Here’s how HIRAs would function: Workers would deposit 4% of their paychecks into their HIRAs, while current Medicare payroll taxes deducted from their paychecks would be used to pay for current and future Medicare expenditures.

When workers retire, the HIRA would be used to purchase a lifetime annuity. Annual income from that annuity would be available each year to pay medical costs above an initial deductible of $2,500.

If there were money left over in the account at the end of a year, retirees could keep it and spend it on whatever they wanted. If, on the other hand, medical expenses exceeded the annuity amount and the base deductible, the difference would be paid by Medicare.

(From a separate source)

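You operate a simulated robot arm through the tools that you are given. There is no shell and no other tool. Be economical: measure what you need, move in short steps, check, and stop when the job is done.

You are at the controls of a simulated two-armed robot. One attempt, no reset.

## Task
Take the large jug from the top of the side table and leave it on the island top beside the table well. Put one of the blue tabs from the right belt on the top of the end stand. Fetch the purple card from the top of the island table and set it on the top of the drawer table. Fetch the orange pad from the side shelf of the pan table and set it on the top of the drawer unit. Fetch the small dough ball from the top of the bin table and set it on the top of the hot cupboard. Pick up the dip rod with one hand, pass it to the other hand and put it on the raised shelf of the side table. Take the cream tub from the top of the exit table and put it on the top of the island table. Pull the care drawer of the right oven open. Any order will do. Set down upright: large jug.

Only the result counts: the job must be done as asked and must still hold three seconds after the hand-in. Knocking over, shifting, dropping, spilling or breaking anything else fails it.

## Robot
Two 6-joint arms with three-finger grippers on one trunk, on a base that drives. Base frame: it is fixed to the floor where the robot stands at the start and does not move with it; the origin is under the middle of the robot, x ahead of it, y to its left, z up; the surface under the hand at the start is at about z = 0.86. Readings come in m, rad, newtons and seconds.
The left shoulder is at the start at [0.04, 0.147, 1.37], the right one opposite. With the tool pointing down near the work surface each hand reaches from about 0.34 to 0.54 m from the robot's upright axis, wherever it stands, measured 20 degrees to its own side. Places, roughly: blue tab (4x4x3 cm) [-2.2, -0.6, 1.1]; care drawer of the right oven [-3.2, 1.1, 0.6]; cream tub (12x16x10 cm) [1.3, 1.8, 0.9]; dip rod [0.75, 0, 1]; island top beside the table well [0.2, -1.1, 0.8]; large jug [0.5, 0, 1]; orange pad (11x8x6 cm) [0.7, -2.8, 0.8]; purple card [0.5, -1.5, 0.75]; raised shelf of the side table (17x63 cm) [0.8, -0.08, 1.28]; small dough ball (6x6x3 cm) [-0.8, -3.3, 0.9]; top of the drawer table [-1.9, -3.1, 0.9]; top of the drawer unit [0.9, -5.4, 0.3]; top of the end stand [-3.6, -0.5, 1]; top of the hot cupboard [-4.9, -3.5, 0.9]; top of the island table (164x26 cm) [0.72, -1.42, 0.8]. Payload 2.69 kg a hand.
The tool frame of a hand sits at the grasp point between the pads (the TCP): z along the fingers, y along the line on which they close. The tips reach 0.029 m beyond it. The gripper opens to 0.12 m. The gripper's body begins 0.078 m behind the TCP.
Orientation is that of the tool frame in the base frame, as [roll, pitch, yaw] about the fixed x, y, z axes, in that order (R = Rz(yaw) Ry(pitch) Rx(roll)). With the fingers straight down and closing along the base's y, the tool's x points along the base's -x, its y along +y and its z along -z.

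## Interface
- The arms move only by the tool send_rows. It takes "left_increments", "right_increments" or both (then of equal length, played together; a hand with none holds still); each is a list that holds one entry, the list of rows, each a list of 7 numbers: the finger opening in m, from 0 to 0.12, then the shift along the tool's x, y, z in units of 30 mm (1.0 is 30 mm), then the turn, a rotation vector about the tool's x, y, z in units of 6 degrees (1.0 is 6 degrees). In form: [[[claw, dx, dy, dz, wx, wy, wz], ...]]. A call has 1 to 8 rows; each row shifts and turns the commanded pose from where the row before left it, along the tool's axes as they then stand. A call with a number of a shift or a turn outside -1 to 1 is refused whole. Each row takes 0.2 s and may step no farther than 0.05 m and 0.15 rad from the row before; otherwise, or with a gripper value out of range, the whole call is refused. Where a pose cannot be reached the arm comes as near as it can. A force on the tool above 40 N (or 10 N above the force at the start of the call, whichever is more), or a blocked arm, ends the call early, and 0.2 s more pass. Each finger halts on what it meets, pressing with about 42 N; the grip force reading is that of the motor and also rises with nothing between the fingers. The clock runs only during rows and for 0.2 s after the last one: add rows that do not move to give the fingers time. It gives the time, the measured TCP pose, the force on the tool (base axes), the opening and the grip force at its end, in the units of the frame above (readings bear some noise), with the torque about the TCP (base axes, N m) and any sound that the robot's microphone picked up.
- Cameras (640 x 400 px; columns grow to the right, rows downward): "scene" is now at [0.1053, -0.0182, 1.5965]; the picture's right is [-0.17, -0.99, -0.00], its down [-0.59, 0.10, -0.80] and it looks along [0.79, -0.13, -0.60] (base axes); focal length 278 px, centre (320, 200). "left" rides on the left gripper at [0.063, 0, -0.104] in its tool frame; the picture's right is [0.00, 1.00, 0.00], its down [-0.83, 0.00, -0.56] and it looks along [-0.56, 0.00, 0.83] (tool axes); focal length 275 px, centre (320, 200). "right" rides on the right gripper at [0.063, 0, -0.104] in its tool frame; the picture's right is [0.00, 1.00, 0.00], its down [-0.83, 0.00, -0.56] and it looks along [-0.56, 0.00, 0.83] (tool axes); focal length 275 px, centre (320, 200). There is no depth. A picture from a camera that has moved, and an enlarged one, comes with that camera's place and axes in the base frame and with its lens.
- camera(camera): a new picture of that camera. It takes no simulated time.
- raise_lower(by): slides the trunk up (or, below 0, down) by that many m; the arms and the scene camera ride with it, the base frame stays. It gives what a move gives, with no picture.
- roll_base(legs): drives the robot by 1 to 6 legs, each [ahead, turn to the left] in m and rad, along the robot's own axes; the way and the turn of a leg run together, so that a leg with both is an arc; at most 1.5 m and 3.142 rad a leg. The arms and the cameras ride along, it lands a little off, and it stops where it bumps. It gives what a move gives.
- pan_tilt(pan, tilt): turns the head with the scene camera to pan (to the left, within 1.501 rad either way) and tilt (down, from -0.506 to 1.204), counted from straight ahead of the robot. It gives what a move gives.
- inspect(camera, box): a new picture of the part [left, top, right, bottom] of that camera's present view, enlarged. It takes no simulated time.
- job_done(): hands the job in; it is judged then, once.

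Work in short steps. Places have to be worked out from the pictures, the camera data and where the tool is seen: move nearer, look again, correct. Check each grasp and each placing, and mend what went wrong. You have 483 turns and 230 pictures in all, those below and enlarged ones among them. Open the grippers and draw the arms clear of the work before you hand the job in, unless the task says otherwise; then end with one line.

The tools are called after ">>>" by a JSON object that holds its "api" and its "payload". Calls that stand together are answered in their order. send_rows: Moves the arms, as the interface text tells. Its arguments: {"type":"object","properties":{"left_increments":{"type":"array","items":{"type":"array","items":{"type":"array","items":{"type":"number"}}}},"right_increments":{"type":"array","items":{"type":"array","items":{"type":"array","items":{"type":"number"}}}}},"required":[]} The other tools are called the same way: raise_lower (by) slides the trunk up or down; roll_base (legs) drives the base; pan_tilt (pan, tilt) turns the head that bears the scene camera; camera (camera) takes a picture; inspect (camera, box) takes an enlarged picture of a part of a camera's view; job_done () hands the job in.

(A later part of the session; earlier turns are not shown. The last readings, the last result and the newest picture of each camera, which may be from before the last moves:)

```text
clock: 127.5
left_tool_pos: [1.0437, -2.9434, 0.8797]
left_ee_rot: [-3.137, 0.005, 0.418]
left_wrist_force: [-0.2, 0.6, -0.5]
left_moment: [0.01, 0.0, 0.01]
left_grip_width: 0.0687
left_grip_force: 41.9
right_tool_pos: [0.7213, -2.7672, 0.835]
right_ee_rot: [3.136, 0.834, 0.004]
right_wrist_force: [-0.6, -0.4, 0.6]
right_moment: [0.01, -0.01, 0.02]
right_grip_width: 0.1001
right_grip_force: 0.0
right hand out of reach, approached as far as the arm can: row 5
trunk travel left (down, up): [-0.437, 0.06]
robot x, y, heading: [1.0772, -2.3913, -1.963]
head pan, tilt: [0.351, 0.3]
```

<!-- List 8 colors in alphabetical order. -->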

Since low-income workers would have smaller HIRAs, the federal government might make a supplemental contribution, from tax revenues, and perhaps lower the $2,500 deductible. Workers of all income levels would shop around for medical services, a process that would help stem the increase in medical costs.

Current retirees now on Medicare would continue to pay Medicare premiums under the present arrangement.

HIRAs have major advantages for future generations of Americans:

  • They prepay retirement health spending, taking advantage of the miracle of compound interest. That gives workers a nest egg from which to pay medical bills.
  • They encourage shopping around for medical care. If people know they get to keep the unspent balance of their annual medical allowances, they would be more cost conscious. Just as prices for Lasik and cosmetic surgery have fallen, so would other medical costs. Doctors would compete against each other by posting lists of services and fees.
  • They are fair. Because the size of the annuity is determined by past wages, those with higher incomes pay a larger fraction of their medical care with their larger annuities before dipping into the common Medicare pot.

And yet, why should Americans want a plan with an additional 4% additional HIRA contribution and a $2,500 initial deductible rather than the current Medicare plan? Because the current system is unsustainable. A 4% contribution to purchase an annuity, with some annual proceeds returning to cost-conscious beneficiaries, is better than benefit cuts or forced tax increases of 10% in 2030, 15% in 2040, and 20% in 2050, which would drastically reduce economic growth.

It’s possible that this summer, or in a lame-duck session of Congress after the election, Senators Baucus and Grassley will get together agree on a bill. But this won’t solve the long-run problem of paying for medical care for America’s retirees.

Congress and the next president, either Senator Obama or Senator McCain, will have to face up to Medicare’s problems. In 2011, Medicare will start paying out more than it takes in. The sooner the government comes to grips with this problem, the better for all of us.